Although Winston Churchill is often credited with writing the farewell, the duke of Windsor denied such reports and said that Churchill added only a few phrases to the speech that he himself wrote. This is probably true, although his friend and aide Walter Monckton surely had a hand in the drafting. Lord Beaverbrook called it “a triumph of natural and sincere eloquence,” but Lady Ravensdale considered it “hot-making and melodramatic.” The abdicating king’s mother, Queen Mary, wrote bitterly of “the failure of my Son in not carrying on the duties and responsibilities of the Sovereign of our great Empire,” and many commoners in Britain felt he had “let down the side” by putting love before duty; Albert Julius, a jeweler in Piccadilly, a generation later traced the decline of British moral and political power to that day.
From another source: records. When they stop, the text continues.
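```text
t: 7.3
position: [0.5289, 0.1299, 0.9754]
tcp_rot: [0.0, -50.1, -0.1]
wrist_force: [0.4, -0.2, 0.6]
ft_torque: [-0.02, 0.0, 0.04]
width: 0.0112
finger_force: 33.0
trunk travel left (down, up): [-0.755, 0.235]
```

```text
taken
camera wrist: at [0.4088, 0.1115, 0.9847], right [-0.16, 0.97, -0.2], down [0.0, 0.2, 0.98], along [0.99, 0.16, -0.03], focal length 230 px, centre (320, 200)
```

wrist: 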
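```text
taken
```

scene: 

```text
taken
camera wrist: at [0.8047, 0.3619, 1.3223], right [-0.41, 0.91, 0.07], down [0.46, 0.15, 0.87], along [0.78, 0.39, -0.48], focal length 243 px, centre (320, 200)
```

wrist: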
But Churchill, in bidding farewell to the ex-monarch after the speech, quoted poet Andrew Marvell’s ode on the beheading of Charles I: “He nothing common did or mean / Upon that memorable scene.”
Succeeded by his brother, George VI, the duke of Windsor was introduced on the broadcast by his brother’s instructions as “His Royal Highness Prince Edward.” Legend has it that Edward VIII’s reference to “radio” rather than “wireless” was responsible for making the older term obsolete, but the address itself contains neither word. In America, radio listeners in the early-morning hours were moved by the brave-sounding words over the crackling signal; the anthologist, then six, learned of the impact a speech could have as he listened with his mother, who cried at the royal reference to “the woman I love.”
***
AT LONG LAST I am able to say a few words of my own. I have never wanted to withhold anything, but until now it has not been
constitutionally possible for me to speak.
A few hours ago I discharged my last duty as king and emperor, and now that I have been succeeded by my brother, the duke of York, my first words must be to declare my allegiance to him. This I do with all my heart.
You all know the reasons which have impelled me to renounce the throne. But I want you to understand that in making up my mind I did not forget the country or the empire, which, as prince of Wales and lately as king, I have for twenty-five years tried to serve.
But you must believe me when I tell you that I have found it impossible to carry the heavy burden of responsibility and to discharge my duties as king as I would wish to do without the help and support of the woman I love.
And I want you to know that the decision I have made has been mine and mine alone. This was a thing I had to judge entirely for myself. The other person most nearly concerned has tried up to the last to persuade me to take a different course.
I have made this, the most serious decision of my life, only upon the single thought of what would, in the end, be best for all.
This decision has been made less difficult to me by the sure knowledge that my brother, with his long training in the public affairs of this country and with his fine qualities, will be able to take my place forthwith without interruption or injury to the life and progress of the empire. And he has one matchless blessing, enjoyed by so many of you, and not bestowed on me—a happy home with his wife and children.